Your task ->
Extract from the page the words running from "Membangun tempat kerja" to "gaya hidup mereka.".

Dataset content ->
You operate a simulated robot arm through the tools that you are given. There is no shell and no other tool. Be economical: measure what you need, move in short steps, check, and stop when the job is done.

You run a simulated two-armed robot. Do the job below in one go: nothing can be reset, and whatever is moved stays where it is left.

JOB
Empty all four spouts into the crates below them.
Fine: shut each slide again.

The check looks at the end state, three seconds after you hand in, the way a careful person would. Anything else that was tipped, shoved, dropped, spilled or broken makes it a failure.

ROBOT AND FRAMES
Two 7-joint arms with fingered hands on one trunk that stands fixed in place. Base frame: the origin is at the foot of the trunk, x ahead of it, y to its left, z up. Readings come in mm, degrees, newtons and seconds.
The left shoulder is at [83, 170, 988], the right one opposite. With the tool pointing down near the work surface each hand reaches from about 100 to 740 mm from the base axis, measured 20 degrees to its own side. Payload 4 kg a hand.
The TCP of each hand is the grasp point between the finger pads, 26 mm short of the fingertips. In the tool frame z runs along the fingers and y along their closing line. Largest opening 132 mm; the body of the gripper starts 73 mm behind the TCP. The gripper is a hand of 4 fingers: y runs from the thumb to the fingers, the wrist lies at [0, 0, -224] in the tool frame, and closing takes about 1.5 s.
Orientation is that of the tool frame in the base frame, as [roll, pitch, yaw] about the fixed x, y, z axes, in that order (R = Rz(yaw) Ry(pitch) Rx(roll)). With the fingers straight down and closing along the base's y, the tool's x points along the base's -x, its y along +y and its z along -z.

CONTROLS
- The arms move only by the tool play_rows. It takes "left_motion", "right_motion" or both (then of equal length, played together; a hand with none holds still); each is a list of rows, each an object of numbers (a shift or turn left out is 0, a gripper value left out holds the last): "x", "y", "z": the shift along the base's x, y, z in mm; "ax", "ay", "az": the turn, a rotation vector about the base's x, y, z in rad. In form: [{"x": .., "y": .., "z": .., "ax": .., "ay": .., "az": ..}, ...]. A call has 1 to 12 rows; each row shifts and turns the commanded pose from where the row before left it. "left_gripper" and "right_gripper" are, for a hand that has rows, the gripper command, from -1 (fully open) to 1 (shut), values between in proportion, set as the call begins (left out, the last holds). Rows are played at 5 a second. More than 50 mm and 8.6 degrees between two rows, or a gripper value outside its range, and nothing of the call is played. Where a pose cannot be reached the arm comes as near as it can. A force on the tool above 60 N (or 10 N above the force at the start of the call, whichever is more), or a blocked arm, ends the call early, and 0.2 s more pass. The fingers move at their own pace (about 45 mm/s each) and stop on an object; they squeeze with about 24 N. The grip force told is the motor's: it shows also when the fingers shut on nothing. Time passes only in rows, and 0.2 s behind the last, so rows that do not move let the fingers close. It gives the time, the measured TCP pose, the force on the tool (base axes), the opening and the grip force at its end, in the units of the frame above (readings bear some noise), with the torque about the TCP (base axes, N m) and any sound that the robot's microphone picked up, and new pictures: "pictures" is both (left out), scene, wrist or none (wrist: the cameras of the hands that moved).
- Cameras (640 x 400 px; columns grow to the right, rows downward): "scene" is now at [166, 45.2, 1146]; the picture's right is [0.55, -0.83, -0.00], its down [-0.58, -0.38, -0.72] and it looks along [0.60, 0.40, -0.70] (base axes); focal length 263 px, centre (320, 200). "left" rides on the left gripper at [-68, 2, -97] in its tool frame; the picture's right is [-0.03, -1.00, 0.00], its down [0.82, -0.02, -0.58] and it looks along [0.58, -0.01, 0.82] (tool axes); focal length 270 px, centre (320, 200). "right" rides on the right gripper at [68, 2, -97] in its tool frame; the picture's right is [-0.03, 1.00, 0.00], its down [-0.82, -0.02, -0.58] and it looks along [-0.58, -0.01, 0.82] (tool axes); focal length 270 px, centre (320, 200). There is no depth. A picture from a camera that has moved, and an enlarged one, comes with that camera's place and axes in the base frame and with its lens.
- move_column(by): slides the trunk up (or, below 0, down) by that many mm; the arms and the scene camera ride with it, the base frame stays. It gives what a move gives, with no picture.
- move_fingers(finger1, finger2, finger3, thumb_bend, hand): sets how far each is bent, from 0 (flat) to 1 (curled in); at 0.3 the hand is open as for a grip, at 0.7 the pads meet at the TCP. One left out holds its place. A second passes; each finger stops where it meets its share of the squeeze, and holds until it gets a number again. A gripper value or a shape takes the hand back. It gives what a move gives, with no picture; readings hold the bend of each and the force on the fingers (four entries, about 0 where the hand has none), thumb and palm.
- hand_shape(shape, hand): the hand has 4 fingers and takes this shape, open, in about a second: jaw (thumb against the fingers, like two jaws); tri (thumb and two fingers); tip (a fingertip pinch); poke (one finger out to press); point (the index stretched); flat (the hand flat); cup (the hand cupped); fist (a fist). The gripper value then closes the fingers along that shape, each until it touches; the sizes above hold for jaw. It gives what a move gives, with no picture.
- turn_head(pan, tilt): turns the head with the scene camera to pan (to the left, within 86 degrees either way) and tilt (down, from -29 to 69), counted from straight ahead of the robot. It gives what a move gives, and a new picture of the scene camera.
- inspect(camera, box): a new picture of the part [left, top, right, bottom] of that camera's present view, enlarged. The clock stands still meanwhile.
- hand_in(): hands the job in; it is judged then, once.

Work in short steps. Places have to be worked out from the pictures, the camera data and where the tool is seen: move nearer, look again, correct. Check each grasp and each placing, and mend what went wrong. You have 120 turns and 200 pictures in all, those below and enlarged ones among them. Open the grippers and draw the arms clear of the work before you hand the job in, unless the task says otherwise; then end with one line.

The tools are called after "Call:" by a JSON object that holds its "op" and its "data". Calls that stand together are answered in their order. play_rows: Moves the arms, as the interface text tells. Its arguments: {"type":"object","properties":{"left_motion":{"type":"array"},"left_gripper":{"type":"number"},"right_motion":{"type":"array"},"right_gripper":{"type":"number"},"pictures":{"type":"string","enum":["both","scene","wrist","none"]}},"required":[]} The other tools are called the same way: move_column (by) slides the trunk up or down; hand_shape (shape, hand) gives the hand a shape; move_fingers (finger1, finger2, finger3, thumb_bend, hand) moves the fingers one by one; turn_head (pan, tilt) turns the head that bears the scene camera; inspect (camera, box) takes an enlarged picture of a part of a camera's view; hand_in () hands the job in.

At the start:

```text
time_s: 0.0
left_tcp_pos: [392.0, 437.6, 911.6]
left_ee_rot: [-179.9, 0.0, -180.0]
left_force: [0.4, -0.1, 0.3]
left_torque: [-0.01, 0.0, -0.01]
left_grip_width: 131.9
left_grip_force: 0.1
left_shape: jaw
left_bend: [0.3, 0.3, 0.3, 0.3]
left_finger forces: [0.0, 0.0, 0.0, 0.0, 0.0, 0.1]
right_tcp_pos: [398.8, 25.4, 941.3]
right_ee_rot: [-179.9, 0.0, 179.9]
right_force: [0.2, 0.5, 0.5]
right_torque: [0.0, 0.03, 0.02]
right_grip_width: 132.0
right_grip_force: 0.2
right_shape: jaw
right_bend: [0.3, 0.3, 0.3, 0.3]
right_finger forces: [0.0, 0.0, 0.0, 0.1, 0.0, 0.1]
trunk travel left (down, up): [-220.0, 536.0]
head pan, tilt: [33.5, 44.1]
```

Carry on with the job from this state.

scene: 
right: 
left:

Page ->
Memahami Gen Z di Tempat Kerja

Memahami Gen Z di Tempat Kerja

Dalam beberapa tahun terakhir, generasi Z (Gen Z) telah memasuki dunia kerja dengan semangat dan harapan yang berbeda dibandingkan generasi sebelumnya. Mereka tumbuh besar dengan teknologi digital yang berkembang pesat, serta menghadapi tantangan sosial dan ekonomi yang berbeda. Penting bagi perusahaan untuk memahami nilai dan preferensi Gen Z untuk menciptakan tempat kerja yang tidak hanya menarik bagi mereka, tetapi juga mendukung produktivitas dan kesejahteraan mereka.

Membangun tempat kerja yang ramah Gen Z memerlukan perhatian khusus terhadap aspek fleksibilitas, pengembangan karier, penggunaan teknologi, serta keseimbangan antara pekerjaan dan kehidupan pribadi. Mereka menginginkan lebih dari sekadar gaji tinggi; mereka ingin pekerjaan yang sesuai dengan nilai-nilai pribadi mereka, termasuk keseimbangan antara kehidupan kerja dan kehidupan pribadi.

Fleksibilitas

Salah satu karakteristik utama Gen Z adalah keinginan mereka untuk memiliki fleksibilitas dalam pekerjaan. Mereka tidak ingin terikat pada jam kerja tradisional 9-to-5 atau lokasi kantor yang kaku. Gen Z lebih suka memiliki opsi untuk bekerja dari rumah atau memilih jam kerja yang sesuai dengan gaya hidup mereka.

Task result ->
Membangun tempat kerja yang ramah Gen Z memerlukan perhatian khusus terhadap aspek fleksibilitas, pengembangan karier, penggunaan teknologi, serta keseimbangan antara pekerjaan dan kehidupan pribadi. Mereka menginginkan lebih dari sekadar gaji tinggi; mereka ingin pekerjaan yang sesuai dengan nilai-nilai pribadi mereka, termasuk keseimbangan antara kehidupan kerja dan kehidupan pribadi.

Fleksibilitas

Salah satu karakteristik utama Gen Z adalah keinginan mereka untuk memiliki fleksibilitas dalam pekerjaan. Mereka tidak ingin terikat pada jam kerja tradisional 9-to-5 atau lokasi kantor yang kaku. Gen Z lebih suka memiliki opsi untuk bekerja dari rumah atau memilih jam kerja yang sesuai dengan gaya hidup mereka.